On Saturday 14 September 2002 9:08 pm, Rich Salz wrote:
> > the application. On the other hand, ASN.1 modules are produced by human
> > beings, published in standards or other such, and used by the
> > implementers of these standards.
>
> I think that is no different, say, than any of the XML Schema languages.

In terms of the goals fulfilled, sure.

> People concerned with the "verbose" XML serialization should look at DER
> or PER for lessons to be learned and avoided.

Why DER? PER was designed to placate the people who found BER too 'verbose', 
so it is a pretty extreme example of terseness, hell bent to save every bit. 
Then again, it was then found that all the effort occured once when the 
encoder was generated, meaning that PER codecs are faster at runtime than BER 
codecs, which is useful in itself :-)

> > ASN.1 with VXER is a powerful XML schema definition language.
>
> Outside of its use as a legacy migration tool, what does it offer to XML
> developers that existing schema languages do not have?

ASN.1's a lot more expressive... if all you need is to declare that a Person 
consists of a Name string and so on there's no great win over any other 
schema language that has a reasonable syntax (as opposed to XSD...). But if 
you want to define something like SOAP, then ASN.1 has a few neat features 
picked up over *decades* of defining protocol wrappers, such as Information 
Object Classes...

IOCs let you specify table-driven constraints, and let others expand that 
table for their application. You can use this to make something like an XML 
namespace declaration; at a point where something of truly arbitrary type can 
occur, you use an OID and an ANY that is constrained to be of the type of the 
OID. Now, map 'OID' to 'namespace URI' and 'ANY' to 'element' and 
'constrained to be of the type of the' to 'from within the namespace of' and 
you have the equivelant XML thing, where you embed stuff from other 
namespaces in those contexts.

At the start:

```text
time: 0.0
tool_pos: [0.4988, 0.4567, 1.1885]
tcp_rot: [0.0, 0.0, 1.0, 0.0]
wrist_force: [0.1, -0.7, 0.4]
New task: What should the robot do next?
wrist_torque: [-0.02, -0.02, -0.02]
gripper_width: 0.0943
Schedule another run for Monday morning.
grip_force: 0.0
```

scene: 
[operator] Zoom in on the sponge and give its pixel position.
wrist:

Except that it doesn't have all the issues 
about namespaces :-) The OID specifies a type, and the schema for that value 
specifies that there's a type and a thing of that type. You can also specify 
things like RPC protocols; you can define two messages, 'Request' and 
'Response'. Request contains the ID of the procedure to invoke on the server, 
and a list of arguments whose type is constrained purely by the declaration 
that they be of the types declared for that procedure ID; likewise Response 
contains an embedded return value of suitable type or exception code of 
suitable type. The RPC protocol doesn't specify the table mapping procedure 
IDs to types and so on; that's supplied in each module that uses the RPC 
protocol module as a base to define an actual RPC protocol.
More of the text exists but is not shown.